# START OF Provided data

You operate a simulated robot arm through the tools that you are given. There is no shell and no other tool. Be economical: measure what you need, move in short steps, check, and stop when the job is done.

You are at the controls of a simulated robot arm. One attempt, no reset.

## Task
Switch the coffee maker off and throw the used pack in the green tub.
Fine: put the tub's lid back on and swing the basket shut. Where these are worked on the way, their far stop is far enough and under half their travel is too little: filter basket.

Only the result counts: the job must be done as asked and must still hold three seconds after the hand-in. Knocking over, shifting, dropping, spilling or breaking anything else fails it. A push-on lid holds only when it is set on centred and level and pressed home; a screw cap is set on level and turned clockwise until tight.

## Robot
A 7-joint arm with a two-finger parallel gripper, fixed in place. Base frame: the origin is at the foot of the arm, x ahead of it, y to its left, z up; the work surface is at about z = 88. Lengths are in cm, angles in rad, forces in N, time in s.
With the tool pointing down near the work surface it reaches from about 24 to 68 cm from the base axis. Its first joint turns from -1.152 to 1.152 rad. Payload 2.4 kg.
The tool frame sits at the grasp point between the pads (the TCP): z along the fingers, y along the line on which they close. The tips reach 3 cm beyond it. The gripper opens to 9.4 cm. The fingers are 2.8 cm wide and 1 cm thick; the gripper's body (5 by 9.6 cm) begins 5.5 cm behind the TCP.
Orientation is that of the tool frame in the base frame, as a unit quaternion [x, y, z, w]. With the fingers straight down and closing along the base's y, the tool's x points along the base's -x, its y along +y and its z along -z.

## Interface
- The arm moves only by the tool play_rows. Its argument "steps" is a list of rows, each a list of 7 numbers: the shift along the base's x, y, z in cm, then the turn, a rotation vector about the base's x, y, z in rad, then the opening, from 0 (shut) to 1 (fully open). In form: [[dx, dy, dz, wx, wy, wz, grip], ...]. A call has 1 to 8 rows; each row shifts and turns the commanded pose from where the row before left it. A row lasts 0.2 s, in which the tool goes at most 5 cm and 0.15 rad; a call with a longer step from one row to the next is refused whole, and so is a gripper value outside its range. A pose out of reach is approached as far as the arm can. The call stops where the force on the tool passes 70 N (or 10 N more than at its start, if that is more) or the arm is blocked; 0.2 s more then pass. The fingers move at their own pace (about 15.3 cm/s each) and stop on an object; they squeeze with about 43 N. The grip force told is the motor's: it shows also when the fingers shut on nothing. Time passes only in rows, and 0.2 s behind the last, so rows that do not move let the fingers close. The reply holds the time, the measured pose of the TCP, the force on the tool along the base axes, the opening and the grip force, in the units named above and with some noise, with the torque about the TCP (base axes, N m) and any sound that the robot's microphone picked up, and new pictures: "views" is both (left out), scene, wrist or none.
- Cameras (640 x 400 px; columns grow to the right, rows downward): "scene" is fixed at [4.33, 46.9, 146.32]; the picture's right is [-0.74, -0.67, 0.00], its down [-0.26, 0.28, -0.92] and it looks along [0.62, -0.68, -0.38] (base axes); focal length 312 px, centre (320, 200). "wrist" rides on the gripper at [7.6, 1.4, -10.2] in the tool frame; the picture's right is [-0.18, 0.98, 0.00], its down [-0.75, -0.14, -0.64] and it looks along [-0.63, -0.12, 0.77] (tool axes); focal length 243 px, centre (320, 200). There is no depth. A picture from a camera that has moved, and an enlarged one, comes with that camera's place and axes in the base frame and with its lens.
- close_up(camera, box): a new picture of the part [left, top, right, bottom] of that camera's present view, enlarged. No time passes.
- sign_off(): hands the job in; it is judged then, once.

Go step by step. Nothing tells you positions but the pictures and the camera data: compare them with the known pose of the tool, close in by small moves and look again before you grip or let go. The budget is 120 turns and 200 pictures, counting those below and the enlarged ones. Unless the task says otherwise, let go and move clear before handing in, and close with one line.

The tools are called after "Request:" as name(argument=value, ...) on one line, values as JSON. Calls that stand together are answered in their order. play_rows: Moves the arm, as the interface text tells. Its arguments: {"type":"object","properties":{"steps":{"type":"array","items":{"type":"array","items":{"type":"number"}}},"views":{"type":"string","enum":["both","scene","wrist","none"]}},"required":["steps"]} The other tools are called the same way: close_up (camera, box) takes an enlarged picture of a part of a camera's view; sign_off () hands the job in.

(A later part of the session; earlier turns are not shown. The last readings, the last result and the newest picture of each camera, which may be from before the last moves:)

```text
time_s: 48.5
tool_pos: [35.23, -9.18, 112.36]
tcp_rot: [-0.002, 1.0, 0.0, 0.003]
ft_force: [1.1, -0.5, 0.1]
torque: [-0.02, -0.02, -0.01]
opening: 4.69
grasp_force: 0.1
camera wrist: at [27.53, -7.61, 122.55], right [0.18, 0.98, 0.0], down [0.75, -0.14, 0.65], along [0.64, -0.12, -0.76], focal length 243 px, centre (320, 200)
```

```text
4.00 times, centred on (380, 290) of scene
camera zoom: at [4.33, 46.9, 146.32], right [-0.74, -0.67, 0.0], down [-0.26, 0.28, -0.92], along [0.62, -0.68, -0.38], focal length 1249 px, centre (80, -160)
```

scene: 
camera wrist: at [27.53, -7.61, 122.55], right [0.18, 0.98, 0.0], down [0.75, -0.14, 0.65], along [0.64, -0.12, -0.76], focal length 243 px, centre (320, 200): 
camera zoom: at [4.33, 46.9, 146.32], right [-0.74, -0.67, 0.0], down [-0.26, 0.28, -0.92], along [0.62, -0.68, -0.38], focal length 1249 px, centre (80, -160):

# END OF Provided data

> **Task details**
Your task is to output all of the data above word for word.

> **Task answer**
You operate a simulated robot arm through the tools that you are given. There is no shell and no other tool. Be economical: measure what you need, move in short steps, check, and stop when the job is done.

You are at the controls of a simulated robot arm. One attempt, no reset.

## Task
Switch the coffee maker off and throw the used pack in the green tub.
Fine: put the tub's lid back on and swing the basket shut. Where these are worked on the way, their far stop is far enough and under half their travel is too little: filter basket.

Only the result counts: the job must be done as asked and must still hold three seconds after the hand-in. Knocking over, shifting, dropping, spilling or breaking anything else fails it. A push-on lid holds only when it is set on centred and level and pressed home; a screw cap is set on level and turned clockwise until tight.

## Robot
A 7-joint arm with a two-finger parallel gripper, fixed in place. Base frame: the origin is at the foot of the arm, x ahead of it, y to its left, z up; the work surface is at about z = 88. Lengths are in cm, angles in rad, forces in N, time in s.
With the tool pointing down near the work surface it reaches from about 24 to 68 cm from the base axis. Its first joint turns from -1.152 to 1.152 rad. Payload 2.4 kg.
The tool frame sits at the grasp point between the pads (the TCP): z along the fingers, y along the line on which they close. The tips reach 3 cm beyond it. The gripper opens to 9.4 cm. The fingers are 2.8 cm wide and 1 cm thick; the gripper's body (5 by 9.6 cm) begins 5.5 cm behind the TCP.
Orientation is that of the tool frame in the base frame, as a unit quaternion [x, y, z, w]. With the fingers straight down and closing along the base's y, the tool's x points along the base's -x, its y along +y and its z along -z.

## Interface
- The arm moves only by the tool play_rows. Its argument "steps" is a list of rows, each a list of 7 numbers: the shift along the base's x, y, z in cm, then the turn, a rotation vector about the base's x, y, z in rad, then the opening, from 0 (shut) to 1 (fully open). In form: [[dx, dy, dz, wx, wy, wz, grip], ...]. A call has 1 to 8 rows; each row shifts and turns the commanded pose from where the row before left it. A row lasts 0.2 s, in which the tool goes at most 5 cm and 0.15 rad; a call with a longer step from one row to the next is refused whole, and so is a gripper value outside its range. A pose out of reach is approached as far as the arm can. The call stops where the force on the tool passes 70 N (or 10 N more than at its start, if that is more) or the arm is blocked; 0.2 s more then pass. The fingers move at their own pace (about 15.3 cm/s each) and stop on an object; they squeeze with about 43 N. The grip force told is the motor's: it shows also when the fingers shut on nothing. Time passes only in rows, and 0.2 s behind the last, so rows that do not move let the fingers close. The reply holds the time, the measured pose of the TCP, the force on the tool along the base axes, the opening and the grip force, in the units named above and with some noise, with the torque about the TCP (base axes, N m) and any sound that the robot's microphone picked up, and new pictures: "views" is both (left out), scene, wrist or none.
- Cameras (640 x 400 px; columns grow to the right, rows downward): "scene" is fixed at [4.33, 46.9, 146.32]; the picture's right is [-0.74, -0.67, 0.00], its down [-0.26, 0.28, -0.92] and it looks along [0.62, -0.68, -0.38] (base axes); focal length 312 px, centre (320, 200). "wrist" rides on the gripper at [7.6, 1.4, -10.2] in the tool frame; the picture's right is [-0.18, 0.98, 0.00], its down [-0.75, -0.14, -0.64] and it looks along [-0.63, -0.12, 0.77] (tool axes); focal length 243 px, centre (320, 200). There is no depth. A picture from a camera that has moved, and an enlarged one, comes with that camera's place and axes in the base frame and with its lens.
- close_up(camera, box): a new picture of the part [left, top, right, bottom] of that camera's present view, enlarged. No time passes.
- sign_off(): hands the job in; it is judged then, once.

Go step by step. Nothing tells you positions but the pictures and the camera data: compare them with the known pose of the tool, close in by small moves and look again before you grip or let go. The budget is 120 turns and 200 pictures, counting those below and the enlarged ones. Unless the task says otherwise, let go and move clear before handing in, and close with one line.

The tools are called after "Request:" as name(argument=value, ...) on one line, values as JSON. Calls that stand together are answered in their order. play_rows: Moves the arm, as the interface text tells. Its arguments: {"type":"object","properties":{"steps":{"type":"array","items":{"type":"array","items":{"type":"number"}}},"views":{"type":"string","enum":["both","scene","wrist","none"]}},"required":["steps"]} The other tools are called the same way: close_up (camera, box) takes an enlarged picture of a part of a camera's view; sign_off () hands the job in.

(A later part of the session; earlier turns are not shown. The last readings, the last result and the newest picture of each camera, which may be from before the last moves:)

```text
time_s: 48.5
tool_pos: [35.23, -9.18, 112.36]
tcp_rot: [-0.002, 1.0, 0.0, 0.003]
ft_force: [1.1, -0.5, 0.1]
torque: [-0.02, -0.02, -0.01]
opening: 4.69
grasp_force: 0.1
camera wrist: at [27.53, -7.61, 122.55], right [0.18, 0.98, 0.0], down [0.75, -0.14, 0.65], along [0.64, -0.12, -0.76], focal length 243 px, centre (320, 200)
```

```text
4.00 times, centred on (380, 290) of scene
camera zoom: at [4.33, 46.9, 146.32], right [-0.74, -0.67, 0.0], down [-0.26, 0.28, -0.92], along [0.62, -0.68, -0.38], focal length 1249 px, centre (80, -160)
```

scene: 
camera wrist: at [27.53, -7.61, 122.55], right [0.18, 0.98, 0.0], down [0.75, -0.14, 0.65], along [0.64, -0.12, -0.76], focal length 243 px, centre (320, 200): 
camera zoom: at [4.33, 46.9, 146.32], right [-0.74, -0.67, 0.0], down [-0.26, 0.28, -0.92], along [0.62, -0.68, -0.38], focal length 1249 px, centre (80, -160):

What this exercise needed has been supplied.